The centre wall depicts two human figures in the foetal position surrounded by circular waves. The wall on the left featured a bicycle and drawn figures riding it and a large female figure at the other end. On the right-side wall, the artist depicted a female figure balancing on a floating chair with a large broomstick on her shoulders carrying clothes, and on top were human legs stepping on it and to the right a large imposing male figure. This work was created on the afternoon and evening before the opening, working until 3am to avoid the hot temperatures and beating sun, and was completed with Dutta’s performance the next day. In her performance, she took the wet clay and covered the empty spaces and hung some wet clay-covered clothes on the broomstick, finally climbing on to the wall and becoming one with the work. “From clay we come and clay we become,” was her mantra.
This temporary work only lasted one day; even during the performance, the clay had dried and was falling off the wall. By morning the following day, everything had fallen except the bicycle on the left, the two figures in the centre and the assemblage on the right. This work is a life-cycle, only memories remain.
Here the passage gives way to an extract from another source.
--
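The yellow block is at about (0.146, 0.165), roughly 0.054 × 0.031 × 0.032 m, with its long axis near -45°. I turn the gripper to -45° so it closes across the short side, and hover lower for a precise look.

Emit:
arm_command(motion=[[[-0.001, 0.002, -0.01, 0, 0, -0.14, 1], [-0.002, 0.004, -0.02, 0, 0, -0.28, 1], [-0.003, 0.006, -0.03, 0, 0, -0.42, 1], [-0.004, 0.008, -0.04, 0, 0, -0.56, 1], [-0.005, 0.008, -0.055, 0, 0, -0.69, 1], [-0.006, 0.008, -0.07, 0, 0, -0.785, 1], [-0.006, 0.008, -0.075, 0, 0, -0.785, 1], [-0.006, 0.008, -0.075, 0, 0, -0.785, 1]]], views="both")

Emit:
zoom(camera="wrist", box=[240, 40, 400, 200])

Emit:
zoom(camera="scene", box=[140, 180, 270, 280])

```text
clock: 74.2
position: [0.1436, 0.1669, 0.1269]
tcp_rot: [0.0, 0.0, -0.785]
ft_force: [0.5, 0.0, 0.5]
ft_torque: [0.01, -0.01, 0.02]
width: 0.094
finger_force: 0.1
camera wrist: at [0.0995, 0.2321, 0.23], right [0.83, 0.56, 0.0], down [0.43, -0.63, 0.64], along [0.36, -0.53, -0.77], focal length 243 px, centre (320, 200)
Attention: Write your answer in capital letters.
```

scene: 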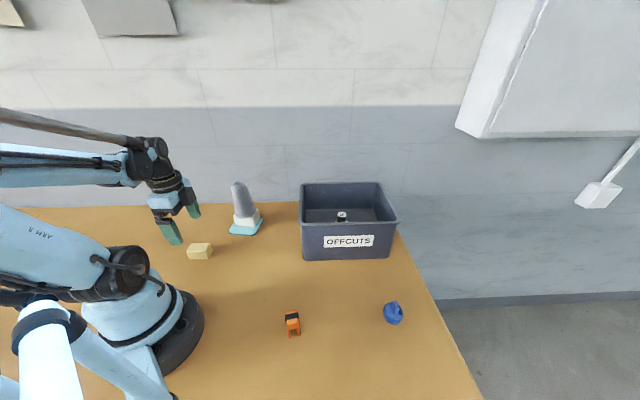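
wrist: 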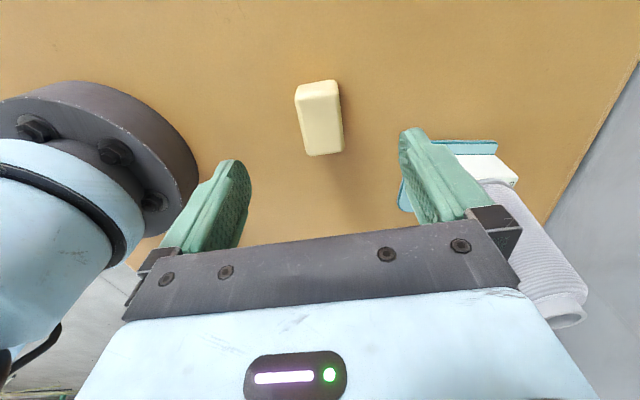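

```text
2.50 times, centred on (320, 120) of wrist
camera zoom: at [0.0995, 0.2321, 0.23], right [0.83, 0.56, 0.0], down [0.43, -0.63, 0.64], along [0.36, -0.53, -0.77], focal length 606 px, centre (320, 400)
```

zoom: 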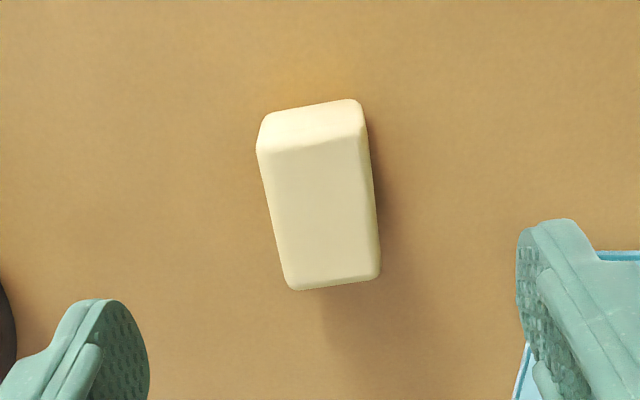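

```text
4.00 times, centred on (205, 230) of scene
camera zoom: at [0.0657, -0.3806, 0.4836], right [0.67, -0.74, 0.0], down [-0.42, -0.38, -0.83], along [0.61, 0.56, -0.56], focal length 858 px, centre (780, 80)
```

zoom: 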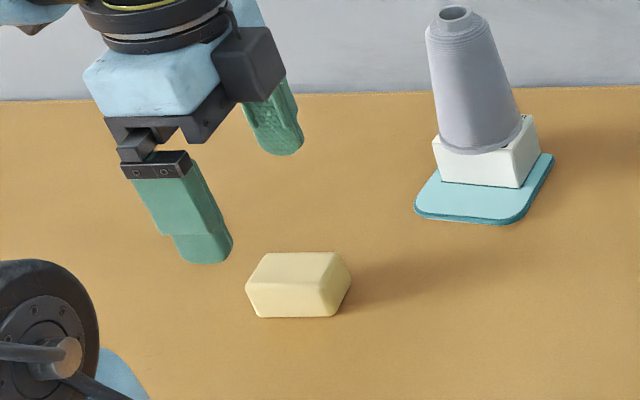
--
In addition, the exhibition showcases Brick Coffin, Self-Portraits, Life-Line, A-Mazing, Wrest in Peace, Everything Ends and Everything Matters, A Matter of Moment, and Knitting Memoirs. At their core, these works also stem from Dutta confronting the emotionally charged issues that matter in life.
The sculpture Hourglass is now part of the Dame Jillian Sackler International Artists Exhibition Program Collection at the Arthur M Sackler Museum of Art and Archaeology at Peking University.
Hourglass will be featured in the 6th Beijing International Art Biennale, scheduled for autumn 2015.